* **CHALLENGES**:
1) I need one stretch of the text shown verbatim, from "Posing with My" to "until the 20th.".
2) Retype everything from the line that contains "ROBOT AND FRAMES" down to the line that contains "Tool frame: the", inclusive, without altering or adding anything.

* **TEXT SHOWN**:

++++++

A License to Learn

 

Posing with My check pilot after completion of in-house checkride on Halloween Day. The mask WAS NOT worn in-flight.

 

Hey there readers, I hope you are doing well:

I write to you as a newly certificated Commercial Pilot! I completed the DE checkride process on the 20th of last month and it was quite an adventure. The Commercial certificate is where you take everything you’ve learned and polish it to a professional shine. The desire is to get paid for flying one day after all!

Next I will be beginning my Flight Instructor Course (CFI). I will be staying some extra time into Christmas break to get a head start on it. The Flightline is open until the 24th. I’m staying until the 20th.

Right now we are entering the final week of regular classes here in Daytona, and everyone’s eyes are glazing over at the amount of work ahead of us. Or is that just me? I currently have two classes with grades right on the B/A margin and it’s the most aggravating feeling. I have to Ace two final tests to make those B’s become A’s. A wise man once said that the private certificate is a license to learn.Therefore, everything that proceeds from that is continual pursuit of aeronautical knowledge. Remember what I spoke of in a previous post about being a Student of the Skies? Learning never stops in an aircraft, no matter the pilot’s level of experience.

Single-Engine Commercial Course at ERAU (FA321 P141)

You will fly two aircraft: CE-172 NAV III    and the    PA-28r-201

  •  Stalls and slowflight are re-visited, with the addition of accelerated stalls and Spin Awareness. Note: Your stalls will be recovered at the onset of a buffet, full stalls are not practiced per the Commercial PTS.
  •  A new ground reference maneuver is introduced: Eight’s on Pylons in the Cessna.
  • Three new Performance maneuvers are done: Chandelles, Steep Spirals, and Lazy-Eight’s to accompany your steep turns.
  • Our old friends,  the short and soft field takeoffs and landings are demonstrated again in the PA-28r. You will have 100 feet to make your point, reduced from 200 feet in the Private PTS.
  • Pilotage and Deduced Reckoning, Use of Navigation systems and Radar Services, Lost Procedures, and a Diversion will be redone,  refined, and re-tested from your Private level of experience.

++++++

* **DATA PROVIDED**:
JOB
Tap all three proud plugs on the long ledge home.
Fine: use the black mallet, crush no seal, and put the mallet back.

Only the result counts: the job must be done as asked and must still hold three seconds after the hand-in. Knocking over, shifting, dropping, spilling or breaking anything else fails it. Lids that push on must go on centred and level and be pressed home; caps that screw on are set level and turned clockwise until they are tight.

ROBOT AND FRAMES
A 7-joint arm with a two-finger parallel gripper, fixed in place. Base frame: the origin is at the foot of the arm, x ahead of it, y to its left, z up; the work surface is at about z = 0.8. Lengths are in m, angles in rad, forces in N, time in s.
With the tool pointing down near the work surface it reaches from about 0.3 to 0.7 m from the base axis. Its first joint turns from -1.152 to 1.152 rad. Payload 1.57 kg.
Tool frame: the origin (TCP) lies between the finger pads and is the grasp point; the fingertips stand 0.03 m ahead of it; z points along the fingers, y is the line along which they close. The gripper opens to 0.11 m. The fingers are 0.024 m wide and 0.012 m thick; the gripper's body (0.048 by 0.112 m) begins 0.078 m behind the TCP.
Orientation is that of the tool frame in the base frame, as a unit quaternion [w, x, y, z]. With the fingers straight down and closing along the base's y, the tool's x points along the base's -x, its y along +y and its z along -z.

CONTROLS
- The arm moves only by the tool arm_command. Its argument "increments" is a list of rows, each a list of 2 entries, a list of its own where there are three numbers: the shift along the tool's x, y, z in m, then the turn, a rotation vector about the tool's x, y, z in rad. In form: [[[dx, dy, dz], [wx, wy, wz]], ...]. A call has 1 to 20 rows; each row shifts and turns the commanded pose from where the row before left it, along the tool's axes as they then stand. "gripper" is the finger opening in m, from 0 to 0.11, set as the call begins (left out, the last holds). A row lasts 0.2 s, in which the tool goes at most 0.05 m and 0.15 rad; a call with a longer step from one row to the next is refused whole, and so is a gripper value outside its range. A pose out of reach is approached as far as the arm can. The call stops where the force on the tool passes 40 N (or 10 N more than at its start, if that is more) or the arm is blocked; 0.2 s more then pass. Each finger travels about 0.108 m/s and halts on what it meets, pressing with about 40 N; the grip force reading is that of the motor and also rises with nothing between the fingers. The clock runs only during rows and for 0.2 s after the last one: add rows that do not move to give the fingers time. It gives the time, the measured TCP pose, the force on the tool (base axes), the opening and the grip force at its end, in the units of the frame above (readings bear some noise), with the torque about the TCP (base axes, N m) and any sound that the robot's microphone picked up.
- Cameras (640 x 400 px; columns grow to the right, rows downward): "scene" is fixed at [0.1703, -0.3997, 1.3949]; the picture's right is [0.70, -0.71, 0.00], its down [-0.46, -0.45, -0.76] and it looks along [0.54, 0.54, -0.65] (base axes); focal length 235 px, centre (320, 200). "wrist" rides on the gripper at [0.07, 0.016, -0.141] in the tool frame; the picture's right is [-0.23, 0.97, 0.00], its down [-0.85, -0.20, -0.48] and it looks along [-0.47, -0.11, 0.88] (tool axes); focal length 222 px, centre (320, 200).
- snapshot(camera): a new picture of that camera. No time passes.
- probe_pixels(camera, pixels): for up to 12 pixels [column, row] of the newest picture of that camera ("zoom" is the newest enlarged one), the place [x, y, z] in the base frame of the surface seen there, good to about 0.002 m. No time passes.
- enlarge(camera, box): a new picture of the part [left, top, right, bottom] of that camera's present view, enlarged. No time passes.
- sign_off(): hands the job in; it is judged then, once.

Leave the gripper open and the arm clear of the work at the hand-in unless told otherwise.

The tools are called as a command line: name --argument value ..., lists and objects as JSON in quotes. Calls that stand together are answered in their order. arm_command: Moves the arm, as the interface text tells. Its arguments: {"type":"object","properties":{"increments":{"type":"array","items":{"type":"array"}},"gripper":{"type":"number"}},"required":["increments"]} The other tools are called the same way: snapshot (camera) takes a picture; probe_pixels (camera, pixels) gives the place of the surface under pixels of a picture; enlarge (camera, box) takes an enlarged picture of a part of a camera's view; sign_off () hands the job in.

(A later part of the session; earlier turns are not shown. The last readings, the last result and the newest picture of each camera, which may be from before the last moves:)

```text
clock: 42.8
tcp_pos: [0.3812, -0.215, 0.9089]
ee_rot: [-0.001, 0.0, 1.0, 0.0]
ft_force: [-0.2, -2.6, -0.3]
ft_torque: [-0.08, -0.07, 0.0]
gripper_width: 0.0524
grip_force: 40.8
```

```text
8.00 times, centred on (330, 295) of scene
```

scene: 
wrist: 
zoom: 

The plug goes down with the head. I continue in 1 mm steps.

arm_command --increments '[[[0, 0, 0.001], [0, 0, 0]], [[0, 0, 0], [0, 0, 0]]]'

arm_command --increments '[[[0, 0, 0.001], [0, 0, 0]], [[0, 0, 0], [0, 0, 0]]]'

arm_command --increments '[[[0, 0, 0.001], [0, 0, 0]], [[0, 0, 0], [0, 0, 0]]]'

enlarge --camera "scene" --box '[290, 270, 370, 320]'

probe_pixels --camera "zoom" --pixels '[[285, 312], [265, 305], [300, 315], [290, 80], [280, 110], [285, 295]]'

++++++

* **ANSWERS**:
1)
Posing with My check pilot after completion of in-house checkride on Halloween Day. The mask WAS NOT worn in-flight.

 

Hey there readers, I hope you are doing well:

I write to you as a newly certificated Commercial Pilot! I completed the DE checkride process on the 20th of last month and it was quite an adventure. The Commercial certificate is where you take everything you’ve learned and polish it to a professional shine. The desire is to get paid for flying one day after all!

Next I will be beginning my Flight Instructor Course (CFI). I will be staying some extra time into Christmas break to get a head start on it. The Flightline is open until the 24th. I’m staying until the 20th.

2)
ROBOT AND FRAMES
A 7-joint arm with a two-finger parallel gripper, fixed in place. Base frame: the origin is at the foot of the arm, x ahead of it, y to its left, z up; the work surface is at about z = 0.8. Lengths are in m, angles in rad, forces in N, time in s.
With the tool pointing down near the work surface it reaches from about 0.3 to 0.7 m from the base axis. Its first joint turns from -1.152 to 1.152 rad. Payload 1.57 kg.
Tool frame: the origin (TCP) lies between the finger pads and is the grasp point; the fingertips stand 0.03 m ahead of it; z points along the fingers, y is the line along which they close. The gripper opens to 0.11 m. The fingers are 0.024 m wide and 0.012 m thick; the gripper's body (0.048 by 0.112 m) begins 0.078 m behind the TCP.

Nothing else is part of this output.